As one goes through the little room to hang up jackets on the way to the weight room at the Y, there is a little sign in gentle script "You Are Worthy. You Are Beautiful. You Are Enough." Really? All of us? Are you sure? How do you know this - you've never even met me! Does anyone look at that and suddenly think "Oh yes! I AM beautiful! Thank you for reminding me, I so much needed to hear that!" I wrote about the uselessness of generic encouragement a few posts ago, but I think this is even a little worse than that.
Clearly, they mean well. They want to improve your self-esteem today or something. It is the sort of thing that the people who put up these little signs say when they are leading your exercise class. (My wife is getting into online walking and balance classes, so I have these cheery, chirpy voices in the background a fair bit these day. They're fine. Nice ladies.) Guys in gyms have a different litany of encouragement, with more football coach/drill officer to it. "YOU CAN DO THIS SAMUEL! PUSH IT!" Those are both better, I think, because they are tied to something you are doing this specific moment. The words themselves are not that important, it is the timing of the delivery.
But you don't get that credit when it's on the wall above the light switch. Upon further review, these are statements of what they think you should believe about yourself. They are quite convinced that this mindless positive chat would be helpful to you if you kept saying it to yourself, so they are prompting that. It is a mild version of that theology of positive confession, of not letting bad thoughts even enter your mind. Turn them away at the door! Don't invite the vampire over the threshold!
As such, it's a sermonette. And not a very good one.
Perhaps I am overthinking this.
9 comments:
I think I'll start an Etsy store to sell a sign reading, "You have value, but there are still many ways to improve yourself. Maybe work on some of those."
I'll also sell a poster retelling the "Footprints on the Sand" story, except I'd change the ending. When the person asks Jesus why there were sometimes only one set of footprints, Jesus responds, "Well, those were the hard times in your life, and you were complaining a lot. It was annoying, so I left until you stopped whining and decided to do something proactive."

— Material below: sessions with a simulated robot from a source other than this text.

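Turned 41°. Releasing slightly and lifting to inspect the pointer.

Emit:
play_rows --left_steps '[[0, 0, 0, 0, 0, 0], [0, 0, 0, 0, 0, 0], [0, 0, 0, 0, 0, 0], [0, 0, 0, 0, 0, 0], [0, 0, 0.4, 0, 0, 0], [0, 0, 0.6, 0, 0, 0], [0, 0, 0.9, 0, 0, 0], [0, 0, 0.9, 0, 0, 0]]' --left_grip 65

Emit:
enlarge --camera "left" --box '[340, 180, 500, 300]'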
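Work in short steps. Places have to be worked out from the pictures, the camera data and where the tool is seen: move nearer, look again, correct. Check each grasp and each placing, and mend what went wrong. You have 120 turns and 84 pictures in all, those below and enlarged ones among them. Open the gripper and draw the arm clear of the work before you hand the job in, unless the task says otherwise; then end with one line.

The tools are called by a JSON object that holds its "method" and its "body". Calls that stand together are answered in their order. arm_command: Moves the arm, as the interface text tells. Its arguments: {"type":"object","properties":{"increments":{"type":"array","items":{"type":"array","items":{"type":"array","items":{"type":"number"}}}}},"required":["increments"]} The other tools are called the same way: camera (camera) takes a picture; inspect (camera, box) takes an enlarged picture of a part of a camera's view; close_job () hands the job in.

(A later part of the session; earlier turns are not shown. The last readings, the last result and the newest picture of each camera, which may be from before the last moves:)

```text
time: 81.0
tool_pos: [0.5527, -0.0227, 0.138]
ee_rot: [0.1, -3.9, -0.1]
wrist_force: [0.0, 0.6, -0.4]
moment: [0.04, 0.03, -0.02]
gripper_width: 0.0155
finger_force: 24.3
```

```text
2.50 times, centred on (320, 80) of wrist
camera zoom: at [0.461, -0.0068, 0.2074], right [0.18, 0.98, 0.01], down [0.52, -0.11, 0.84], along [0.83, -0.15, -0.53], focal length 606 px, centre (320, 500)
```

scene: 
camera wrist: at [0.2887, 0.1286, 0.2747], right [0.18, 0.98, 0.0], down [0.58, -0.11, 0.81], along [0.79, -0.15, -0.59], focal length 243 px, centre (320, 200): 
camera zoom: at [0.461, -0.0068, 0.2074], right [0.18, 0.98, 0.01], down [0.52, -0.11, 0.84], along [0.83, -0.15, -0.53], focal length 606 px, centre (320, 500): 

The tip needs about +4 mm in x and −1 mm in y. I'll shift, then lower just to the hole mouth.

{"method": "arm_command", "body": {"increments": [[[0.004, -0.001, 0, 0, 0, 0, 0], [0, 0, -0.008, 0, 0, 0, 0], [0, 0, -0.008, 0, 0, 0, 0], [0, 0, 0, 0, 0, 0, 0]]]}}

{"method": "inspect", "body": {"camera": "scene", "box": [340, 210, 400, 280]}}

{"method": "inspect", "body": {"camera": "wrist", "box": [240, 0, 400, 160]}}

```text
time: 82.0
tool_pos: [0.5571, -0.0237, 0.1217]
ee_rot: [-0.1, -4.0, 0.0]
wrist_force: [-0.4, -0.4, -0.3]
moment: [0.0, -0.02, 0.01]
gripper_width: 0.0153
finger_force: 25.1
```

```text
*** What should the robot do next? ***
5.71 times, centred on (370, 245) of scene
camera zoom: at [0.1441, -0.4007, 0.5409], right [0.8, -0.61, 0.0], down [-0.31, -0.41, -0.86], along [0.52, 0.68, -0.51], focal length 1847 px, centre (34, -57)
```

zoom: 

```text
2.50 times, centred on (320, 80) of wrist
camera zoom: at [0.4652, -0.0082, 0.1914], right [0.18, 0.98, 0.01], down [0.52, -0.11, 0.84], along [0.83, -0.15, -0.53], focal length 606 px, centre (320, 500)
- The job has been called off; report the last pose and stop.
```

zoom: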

I'm sure my Etsy store will be a hit.
"Guys in gyms have a different litany of encouragement, with more football coach/drill officer to it. "YOU CAN DO THIS SAMUEL! PUSH IT!" Those are... better, I think, because they are tied to something you are doing this specific moment."
My favorite example of this came in a Strongman competition I did a few years ago. There was an event called the "Sword Hold," wherein a 25-pound weight was slid down the blade of a sword, which competitors were to hold up at chin-height in both hands for as long as possible. Longest hold wins.
The obvious way to excel at this event is to enter a meditative state in which the immediate pain is no longer a focus of attention. (The effectiveness of this is explored by Richard Strozzi-Heckler in his book about training Green Berets in those techniques.) This was well-understood by the audience, most of whom were former or current competitors themselves.
So when the event began, immediately they all started screaming: "GO SOMEWHERE ELSE!! PUT YOUR MIND SOMEWHERE ELSE!!" Imagine how effective having dozens of large men screaming this at you in the present moment is at helping you enter that meditative state.
Yes. The "don't think about a hippo" reaction immediately brings to mind a parade of ways I'm not OK, not enough, and don't quite resemble a Greek statue (maybe Silenus?)
I think I'd do better not thinking about myself.
@ Grim - I have heard people lead meditative prayer in much the same way. "Anything that you have in your mind that is not Jesus, let it go. Fill your mind with nothing but God and with things of the spirit. Let it go. Drop those things from your mind and hold nothing but the presence of God in your attention..." After a few minutes of this your mind is filled with thoughts of wanting to pop that prayer leader right in the snoot.
And in some cases, it'd be like an ICU with posters saying "You're perfectly well."
"I think I'd do better not thinking about myself."
My thought exactly. However, I keep it to myself as it seems to offend some people and I don't want any trouble.
Would future tense be better?
"Today's effort is tomorrow's result"?
@ Christopher B - I'm not sure! Some of them are likely still "Feel the Burn" people, and the people writing these certainly apply that strictness to themselves and their exercise (because they find it chemically enjoyable anyway and thus make it into a virtue), but I think some really are moving to this as a real philosophy of life about vaguely praising people and saying Encouraging Stuff leading to them increasingly entering their world of Positive Yoga Wellness. As James points out whenever I forget, what we pretend to be has the frightening possibility of becoming our real selves.
I'm just quoting Uncle Screwtape: "All mortals tend to turn into the thing they are pretending to be. This is elementary."